Exosomes derived from Vdelta2-T cells control Epstein-Barr virus–associated tumors and induce T cell antitumor immunity
Menée à l'aide de modèles murins de cancers associés au virus d'Epstein-Barr, cette étude met en évidence l'intérêt thérapeutique d'exosomes issus de lymphocytes T gamma delta
Epstein-Barr virus (EBV) is a common pathogen that contributes to the development of several cancers, which can be difficult to treat. γδ-T cells have innate activity and have been proposed as a cancer immunotherapy, but they have been difficult to apply, particularly because they have to be individually prepared for each patient.
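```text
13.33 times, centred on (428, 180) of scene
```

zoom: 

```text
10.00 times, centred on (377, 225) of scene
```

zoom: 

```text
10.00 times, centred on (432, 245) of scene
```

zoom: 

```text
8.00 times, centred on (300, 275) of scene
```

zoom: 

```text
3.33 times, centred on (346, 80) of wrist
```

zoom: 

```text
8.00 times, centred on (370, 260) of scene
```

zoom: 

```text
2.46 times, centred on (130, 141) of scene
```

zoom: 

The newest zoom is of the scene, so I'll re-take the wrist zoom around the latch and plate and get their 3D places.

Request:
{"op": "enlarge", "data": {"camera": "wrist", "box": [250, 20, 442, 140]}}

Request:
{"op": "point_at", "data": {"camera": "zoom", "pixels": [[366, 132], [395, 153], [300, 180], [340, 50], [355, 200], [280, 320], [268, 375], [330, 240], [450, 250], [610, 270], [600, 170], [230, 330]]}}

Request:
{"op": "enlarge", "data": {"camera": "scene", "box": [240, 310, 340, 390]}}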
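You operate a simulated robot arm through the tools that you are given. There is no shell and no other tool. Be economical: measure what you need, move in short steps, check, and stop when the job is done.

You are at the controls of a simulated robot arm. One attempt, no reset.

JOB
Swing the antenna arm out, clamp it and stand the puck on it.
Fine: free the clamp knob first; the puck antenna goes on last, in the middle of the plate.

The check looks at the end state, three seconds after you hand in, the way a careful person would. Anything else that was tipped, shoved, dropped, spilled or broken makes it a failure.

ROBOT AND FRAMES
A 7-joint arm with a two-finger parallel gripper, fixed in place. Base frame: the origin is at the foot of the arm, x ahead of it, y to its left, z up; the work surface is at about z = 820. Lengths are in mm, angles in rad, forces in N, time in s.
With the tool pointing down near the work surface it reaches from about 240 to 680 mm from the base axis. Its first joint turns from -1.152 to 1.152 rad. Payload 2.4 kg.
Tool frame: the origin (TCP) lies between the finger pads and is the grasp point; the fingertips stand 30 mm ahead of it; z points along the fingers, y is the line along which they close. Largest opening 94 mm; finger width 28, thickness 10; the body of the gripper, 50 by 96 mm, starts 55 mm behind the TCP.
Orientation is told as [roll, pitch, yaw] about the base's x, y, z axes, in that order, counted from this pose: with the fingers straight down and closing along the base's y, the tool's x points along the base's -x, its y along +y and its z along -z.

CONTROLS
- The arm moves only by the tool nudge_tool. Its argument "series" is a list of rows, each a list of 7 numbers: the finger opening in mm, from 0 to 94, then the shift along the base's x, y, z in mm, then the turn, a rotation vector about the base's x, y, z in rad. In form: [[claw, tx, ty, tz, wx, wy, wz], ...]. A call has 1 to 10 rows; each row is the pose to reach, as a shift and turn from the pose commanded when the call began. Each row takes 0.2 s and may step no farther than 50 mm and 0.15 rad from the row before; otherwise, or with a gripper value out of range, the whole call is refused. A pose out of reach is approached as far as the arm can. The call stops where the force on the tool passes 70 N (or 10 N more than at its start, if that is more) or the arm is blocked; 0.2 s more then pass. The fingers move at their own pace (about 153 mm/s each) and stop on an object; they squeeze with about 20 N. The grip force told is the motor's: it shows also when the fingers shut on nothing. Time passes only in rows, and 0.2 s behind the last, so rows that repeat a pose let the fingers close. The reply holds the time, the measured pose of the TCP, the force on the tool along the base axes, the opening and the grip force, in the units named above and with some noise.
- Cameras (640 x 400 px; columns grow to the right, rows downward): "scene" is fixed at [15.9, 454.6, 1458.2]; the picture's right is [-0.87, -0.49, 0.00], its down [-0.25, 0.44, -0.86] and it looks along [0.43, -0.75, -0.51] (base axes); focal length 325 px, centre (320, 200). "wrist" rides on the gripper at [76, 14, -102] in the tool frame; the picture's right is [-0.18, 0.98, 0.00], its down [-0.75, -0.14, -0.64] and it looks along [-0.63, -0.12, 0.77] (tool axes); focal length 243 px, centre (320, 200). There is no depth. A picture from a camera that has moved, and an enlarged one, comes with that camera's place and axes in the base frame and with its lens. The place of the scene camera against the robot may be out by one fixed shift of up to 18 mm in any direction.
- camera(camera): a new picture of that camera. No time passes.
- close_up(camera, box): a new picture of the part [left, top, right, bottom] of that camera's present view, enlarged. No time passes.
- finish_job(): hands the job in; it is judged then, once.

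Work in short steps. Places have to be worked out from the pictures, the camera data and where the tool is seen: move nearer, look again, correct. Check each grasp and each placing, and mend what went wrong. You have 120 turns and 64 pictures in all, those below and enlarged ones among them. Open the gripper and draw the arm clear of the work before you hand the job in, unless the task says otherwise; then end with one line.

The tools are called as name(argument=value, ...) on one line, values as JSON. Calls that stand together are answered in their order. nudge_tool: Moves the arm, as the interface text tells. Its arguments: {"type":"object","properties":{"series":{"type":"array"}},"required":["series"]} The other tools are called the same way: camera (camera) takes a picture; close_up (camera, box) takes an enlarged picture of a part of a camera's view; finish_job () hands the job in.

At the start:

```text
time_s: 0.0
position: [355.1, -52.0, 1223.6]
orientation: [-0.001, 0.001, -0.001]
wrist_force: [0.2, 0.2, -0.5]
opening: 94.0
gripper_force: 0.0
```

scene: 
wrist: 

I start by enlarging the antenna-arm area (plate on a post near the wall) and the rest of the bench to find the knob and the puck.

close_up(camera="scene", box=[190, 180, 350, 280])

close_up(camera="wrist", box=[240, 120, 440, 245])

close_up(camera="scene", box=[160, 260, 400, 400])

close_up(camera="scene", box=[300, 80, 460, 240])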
To overcome the hurdles associated with whole γδ-T cell–based therapy, Wang et al. isolated exosomes from a subtype of activated γδ-T cells, which contained multiple immunostimulatory molecules and cell death–inducing ligands. These exosomes were effective against multiple mouse models of EBV-associated cancers and did not require customized preparation unlike cell-based therapies.Treatment of life-threatening Epstein-Barr virus (EBV)–associated tumors remains a great challenge, especially for patients with relapsed or refractory disease. Here, we found that exosomes derived from phosphoantigen-expanded Vδ2-T cells (Vδ2-T-Exos) contained death-inducing ligands (FasL and TRAIL), an activating receptor for natural killer (NK) cells (NKG2D), immunostimulatory ligands (CD80 and CD86), and antigen-presenting molecules (MHC class I and II). Vδ2-T-Exos targeted and efficiently killed EBV-associated tumor cells through FasL and TRAIL pathways and promoted EBV antigen–specific CD4 and CD8 T cell expansion. Administration of Vδ2-T-Exos effectively controlled EBV-associated tumors in Rag2−/−γc−/− and humanized mice. Because expanding Vδ2-T cells and preparing autologous Vδ2-T-Exos from cancer patients ex vivo in large scale is challenging, we explored the antitumor activity of allogeneic Vδ2-T-Exos in humanized mouse cancer models. Here, we found that allogeneic Vδ2-T-Exos had more effective antitumor activity than autologous Vδ2-T-Exos in humanized mice; the allogeneic Vδ2-T-Exos increased the infiltration of T cells into tumor tissues and induced more robust CD4 and CD8 T cell–mediated antitumor immunity. Compared with exosomes derived from NK cells (NK-Exos) with direct cytotoxic antitumor activity or dendritic cells (DC-Exos) that induced T cell antitumor responses, Vδ2-T-Exos directly killed tumor cells and induced T cell–mediated antitumor response, thus resulting in more effective control of EBV-associated tumors. This study provided proof of concept for the strategy of using Vδ2-T-Exos, especially allogeneic Vδ2-T-Exos, to treat EBV-associated tumors.